Investors trade vertical spreads for three main reasons:
- Defined Risk: Maximum loss is limited to the spread width minus premium collected
- Capital Efficiency: Require less capital than cash secured puts or covered calls
- Risk Management: Limit downside exposure through the long option
Why Vertical Spreads Are More Challenging
Many traders consider vertical spreads easy to manage. This is wrong. Vertical spreads present unique challenges that make them more difficult than single leg options:
- Bid-Ask Spreads: You pay the spread twice - once when opening and once when closing
- Early Assignment Risk: Short option can be assigned while long option cannot be exercised
- Complex Greeks: Delta, theta, and gamma interact differently between the two legs
- Execution Risk: Both legs must be filled simultaneously for proper spread pricing
Using the Options Screener
Tiblio's options screener updates every minute during market hours.
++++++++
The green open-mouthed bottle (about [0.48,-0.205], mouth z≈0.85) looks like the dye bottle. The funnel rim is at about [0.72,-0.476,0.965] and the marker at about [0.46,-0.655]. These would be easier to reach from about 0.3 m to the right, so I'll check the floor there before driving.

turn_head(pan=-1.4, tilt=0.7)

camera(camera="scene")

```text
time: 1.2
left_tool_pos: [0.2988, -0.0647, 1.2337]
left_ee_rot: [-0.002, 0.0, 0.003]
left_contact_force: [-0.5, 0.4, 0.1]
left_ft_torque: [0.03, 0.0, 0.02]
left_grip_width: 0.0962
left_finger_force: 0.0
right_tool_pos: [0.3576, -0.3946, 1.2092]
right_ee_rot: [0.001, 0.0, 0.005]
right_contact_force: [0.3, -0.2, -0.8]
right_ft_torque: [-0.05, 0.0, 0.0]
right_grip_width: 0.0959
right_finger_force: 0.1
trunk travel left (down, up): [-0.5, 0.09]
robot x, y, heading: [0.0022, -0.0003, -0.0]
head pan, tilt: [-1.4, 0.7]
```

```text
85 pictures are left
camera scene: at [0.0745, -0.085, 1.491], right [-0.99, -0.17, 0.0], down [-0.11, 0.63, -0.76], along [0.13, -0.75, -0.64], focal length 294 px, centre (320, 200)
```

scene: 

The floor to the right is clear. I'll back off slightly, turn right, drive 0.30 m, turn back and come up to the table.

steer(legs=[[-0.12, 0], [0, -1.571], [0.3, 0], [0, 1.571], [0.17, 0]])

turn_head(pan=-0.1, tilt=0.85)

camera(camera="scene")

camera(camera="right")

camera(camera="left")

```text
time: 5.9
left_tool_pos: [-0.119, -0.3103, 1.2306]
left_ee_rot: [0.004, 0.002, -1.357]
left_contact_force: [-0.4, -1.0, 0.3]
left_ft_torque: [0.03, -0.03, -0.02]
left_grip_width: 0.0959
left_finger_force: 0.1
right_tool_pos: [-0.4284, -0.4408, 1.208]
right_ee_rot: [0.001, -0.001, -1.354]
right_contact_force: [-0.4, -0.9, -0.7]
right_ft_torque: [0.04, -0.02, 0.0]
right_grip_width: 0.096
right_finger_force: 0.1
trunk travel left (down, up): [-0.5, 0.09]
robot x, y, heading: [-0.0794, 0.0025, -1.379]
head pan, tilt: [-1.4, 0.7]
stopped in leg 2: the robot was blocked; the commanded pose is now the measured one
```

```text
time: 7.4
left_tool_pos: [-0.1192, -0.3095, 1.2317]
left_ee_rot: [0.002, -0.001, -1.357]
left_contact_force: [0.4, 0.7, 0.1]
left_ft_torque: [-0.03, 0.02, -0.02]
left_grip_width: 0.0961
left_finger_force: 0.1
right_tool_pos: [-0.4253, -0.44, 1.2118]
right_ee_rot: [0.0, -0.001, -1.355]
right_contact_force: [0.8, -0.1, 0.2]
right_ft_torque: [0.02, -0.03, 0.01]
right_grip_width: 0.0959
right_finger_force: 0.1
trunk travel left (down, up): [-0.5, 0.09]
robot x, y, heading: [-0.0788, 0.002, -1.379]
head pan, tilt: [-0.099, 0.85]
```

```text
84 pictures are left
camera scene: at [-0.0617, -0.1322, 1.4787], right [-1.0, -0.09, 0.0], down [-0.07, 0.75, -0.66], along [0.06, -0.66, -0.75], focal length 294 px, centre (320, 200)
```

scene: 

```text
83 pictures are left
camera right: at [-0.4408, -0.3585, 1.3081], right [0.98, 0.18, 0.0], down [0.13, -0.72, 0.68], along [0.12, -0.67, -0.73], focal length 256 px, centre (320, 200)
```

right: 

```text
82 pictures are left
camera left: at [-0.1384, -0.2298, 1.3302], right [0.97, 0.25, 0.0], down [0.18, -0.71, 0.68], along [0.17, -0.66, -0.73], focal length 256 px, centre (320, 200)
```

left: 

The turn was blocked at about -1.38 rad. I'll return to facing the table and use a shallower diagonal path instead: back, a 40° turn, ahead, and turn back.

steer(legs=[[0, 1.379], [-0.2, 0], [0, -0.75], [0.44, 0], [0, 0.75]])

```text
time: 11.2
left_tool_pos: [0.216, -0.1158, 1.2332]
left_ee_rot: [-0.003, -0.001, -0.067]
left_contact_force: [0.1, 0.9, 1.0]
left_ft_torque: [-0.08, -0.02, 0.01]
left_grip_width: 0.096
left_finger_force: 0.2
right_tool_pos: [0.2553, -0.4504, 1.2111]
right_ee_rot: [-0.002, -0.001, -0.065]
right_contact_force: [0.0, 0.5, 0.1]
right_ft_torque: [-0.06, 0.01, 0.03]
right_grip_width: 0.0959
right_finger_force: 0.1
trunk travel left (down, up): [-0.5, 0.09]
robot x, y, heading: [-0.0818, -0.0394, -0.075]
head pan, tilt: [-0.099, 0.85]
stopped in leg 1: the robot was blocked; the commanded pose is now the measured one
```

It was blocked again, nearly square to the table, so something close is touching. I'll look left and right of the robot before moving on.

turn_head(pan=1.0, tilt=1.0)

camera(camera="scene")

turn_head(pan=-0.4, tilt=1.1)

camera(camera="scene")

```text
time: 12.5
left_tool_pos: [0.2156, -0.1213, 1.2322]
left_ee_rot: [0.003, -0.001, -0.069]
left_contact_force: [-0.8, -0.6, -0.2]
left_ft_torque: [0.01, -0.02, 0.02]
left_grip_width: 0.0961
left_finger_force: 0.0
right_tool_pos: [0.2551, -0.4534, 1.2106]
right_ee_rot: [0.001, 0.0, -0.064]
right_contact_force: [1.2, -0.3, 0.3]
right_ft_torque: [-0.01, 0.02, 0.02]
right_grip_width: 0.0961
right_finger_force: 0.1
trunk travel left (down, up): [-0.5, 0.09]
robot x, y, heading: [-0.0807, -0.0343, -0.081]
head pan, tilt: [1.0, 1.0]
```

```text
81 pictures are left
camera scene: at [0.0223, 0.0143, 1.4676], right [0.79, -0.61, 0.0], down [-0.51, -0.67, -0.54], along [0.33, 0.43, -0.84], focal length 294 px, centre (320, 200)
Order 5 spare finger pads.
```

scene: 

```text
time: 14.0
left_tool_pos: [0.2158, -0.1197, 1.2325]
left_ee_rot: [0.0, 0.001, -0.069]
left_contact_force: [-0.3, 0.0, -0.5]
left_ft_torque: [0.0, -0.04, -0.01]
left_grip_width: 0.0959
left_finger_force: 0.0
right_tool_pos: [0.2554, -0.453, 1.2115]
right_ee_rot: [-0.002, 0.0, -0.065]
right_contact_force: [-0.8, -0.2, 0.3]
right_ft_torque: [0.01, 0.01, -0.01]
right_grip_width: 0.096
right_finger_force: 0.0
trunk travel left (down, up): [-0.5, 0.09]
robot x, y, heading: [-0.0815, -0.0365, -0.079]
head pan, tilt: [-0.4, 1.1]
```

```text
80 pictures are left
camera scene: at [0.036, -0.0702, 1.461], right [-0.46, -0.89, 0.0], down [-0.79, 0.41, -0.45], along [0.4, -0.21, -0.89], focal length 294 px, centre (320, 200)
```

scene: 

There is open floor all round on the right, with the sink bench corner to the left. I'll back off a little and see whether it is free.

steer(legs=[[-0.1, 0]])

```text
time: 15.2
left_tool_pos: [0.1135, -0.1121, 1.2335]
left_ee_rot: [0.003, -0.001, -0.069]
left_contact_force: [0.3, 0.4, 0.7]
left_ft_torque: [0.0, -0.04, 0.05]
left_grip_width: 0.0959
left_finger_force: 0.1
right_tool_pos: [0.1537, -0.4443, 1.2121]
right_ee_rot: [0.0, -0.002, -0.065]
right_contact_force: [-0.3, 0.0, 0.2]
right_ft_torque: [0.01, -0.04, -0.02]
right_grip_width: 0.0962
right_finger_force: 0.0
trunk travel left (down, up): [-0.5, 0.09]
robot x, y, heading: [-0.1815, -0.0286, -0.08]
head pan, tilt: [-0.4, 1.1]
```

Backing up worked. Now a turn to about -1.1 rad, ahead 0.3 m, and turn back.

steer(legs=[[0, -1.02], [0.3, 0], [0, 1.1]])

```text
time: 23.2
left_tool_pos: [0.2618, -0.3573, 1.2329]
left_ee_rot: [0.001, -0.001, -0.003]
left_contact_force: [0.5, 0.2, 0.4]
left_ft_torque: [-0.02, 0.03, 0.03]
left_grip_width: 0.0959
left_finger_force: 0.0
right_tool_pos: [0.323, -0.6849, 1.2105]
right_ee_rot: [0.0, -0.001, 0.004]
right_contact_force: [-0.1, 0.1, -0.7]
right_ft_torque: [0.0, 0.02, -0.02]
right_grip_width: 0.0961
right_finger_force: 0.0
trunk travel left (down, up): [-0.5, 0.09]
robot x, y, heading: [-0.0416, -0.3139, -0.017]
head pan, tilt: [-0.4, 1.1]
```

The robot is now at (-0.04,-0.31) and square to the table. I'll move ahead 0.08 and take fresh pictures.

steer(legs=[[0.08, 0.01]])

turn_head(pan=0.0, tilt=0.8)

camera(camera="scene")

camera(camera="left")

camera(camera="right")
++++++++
The screener filters options based on your selected criteria and displays the best opportunities for each strategy.
The process works like this:
- Filter for options that match your strategy using a combination of column header filters and the Delta Range and DTE selectors
- Research stocks from the results list to find companies you want to trade
- Choose an option based on the your target return and risk of assignment
Symbols Included in the Screener
- All S&P 500 Constituents
- All Nasdaq 100 Constituents
- All Dow Jones Constituents
- 11 SPDR Sector ETFs
- SPY, DJI, QQQ, SPX, XSP, RUT
- Select stocks requested by customers
Cash Secured Puts and Covered Calls Screener Data
Here is a quick breakdown of the columns and their meanings:
Symbol
The stock ticker symbol for the underlying stock
Expiration
The date when the option expires
Strike
The strike price of the put option - the price at which you would buy the stock if assigned
Prc
The premium price you receive for selling the put option
DTE
Days to expiration - how many days until the option expires
IV
Implied volatility - the market's expectation of the stock's future volatility
Delta
The sensitivity of the option price to changes in the underlying stock price
Theta
Time decay - how much the option loses value each day
Max Ret
Maximum return in dollars if the option expires worthless
Max Ret Pct
Maximum return as a percentage of the strike price
Bid/Ask
The current bid and ask prices for the option
Earnings
Upcoming earnings date that could impact the stock price
Vertical Spreads Screener Columns
The vertical spreads screener displays these data columns:
Symbol
The stock ticker symbol for the underlying stock
Expiration
The date when both options expire
Put/Call
Whether the spread uses put options or call options
Strike1
The strike price of the short option (option you sell)
Strike2
The strike price of the long option (option you buy)
Prc
The net premium you receive for the spread
DTE
Days to expiration - how many days until both options expire
IV
Implied volatility of the short option
Delta
The delta of the short option
Max Ret
Maximum return in dollars if the spread expires with maximum value
Max Ret Day
Maximum return per day - useful for comparing trades with different time frames
Max Ret Pct
Maximum return as a percentage of the maximum loss
Max Loss
Maximum loss in dollars if the spread expires with maximum loss
Break Even
The stock price at which the spread breaks even at expiration
Earnings
Upcoming earnings date that could impact the stock price
Delta Range Strategy Guide
Delta ranges correspond to different risk levels and strategies:
- 0.05-0.20: Low probability of assignment, lower premiums, safer for beginners
- 0.20-0.35: Moderate probability of assignment, balanced risk and reward
- 0.35-0.50: Higher probability of assignment, higher premiums, more aggressive
- 0.20-0.50: Wide range covering moderate to aggressive strategies
Sample Trades from the Screener
Cash Secured Put Trades:
SELL -1 AAPL 18 JUL 25 175.0 PUT @2.15 LMT
SELL -1 MSFT 25 JUL 25 380.0 PUT @3.40 LMT
SELL -1 NVDA 01 AUG 25 900.0 PUT @12.50 LMT
SELL -1 TSLA 11 JUL 25 230.0 PUT @5.80 LMT
SELL -1 GOOGL 18 JUL 25 160.0 PUT @2.90 LMT
Covered Call Trades:
SELL -1 AAPL 18 JUL 25 185.0 CALL @1.25 LMT
SELL -1 MSFT 25 JUL 25 420.0 CALL @2.10 LMT
SELL -1 NVDA 01 AUG 25 1050.0 CALL @8.30 LMT
SELL -1 TSLA 11 JUL 25 270.0 CALL @3.90 LMT
SELL -1 GOOGL 18 JUL 25 180.0 CALL @1.80 LMT
Vertical Spread Trades:
SELL -1 AAPL 18 JUL 25 175.0 PUT @2.15 LMT; BUY -1 AAPL 18 JUL 25 170.0 PUT @1.45 LMT
SELL -1 MSFT 25 JUL 25 380.0 PUT @3.40 LMT; BUY -1 MSFT 25 JUL 25 375.0 PUT @2.80 LMT
SELL -1 NVDA 01 AUG 25 900.0 PUT @12.50 LMT; BUY -1 NVDA 01 AUG 25 890.0 PUT @10.20 LMT
SELL -1 TSLA 11 JUL 25 230.0 PUT @5.80 LMT; BUY -1 TSLA 11 JUL 25 225.0 PUT @4.60 LMT
SELL -1 GOOGL 18 JUL 25 160.0 PUT @2.90 LMT; BUY -1 GOOGL 18 JUL 25 155.0 PUT @2.30 LMT
These trades can be copied directly into the Think or Swim platform for execution. Each trade represents an opportunity identified by Tiblio's screener algorithm.
The screener updates every minute during market hours to provide fresh opportunities based on current market conditions and volatility levels.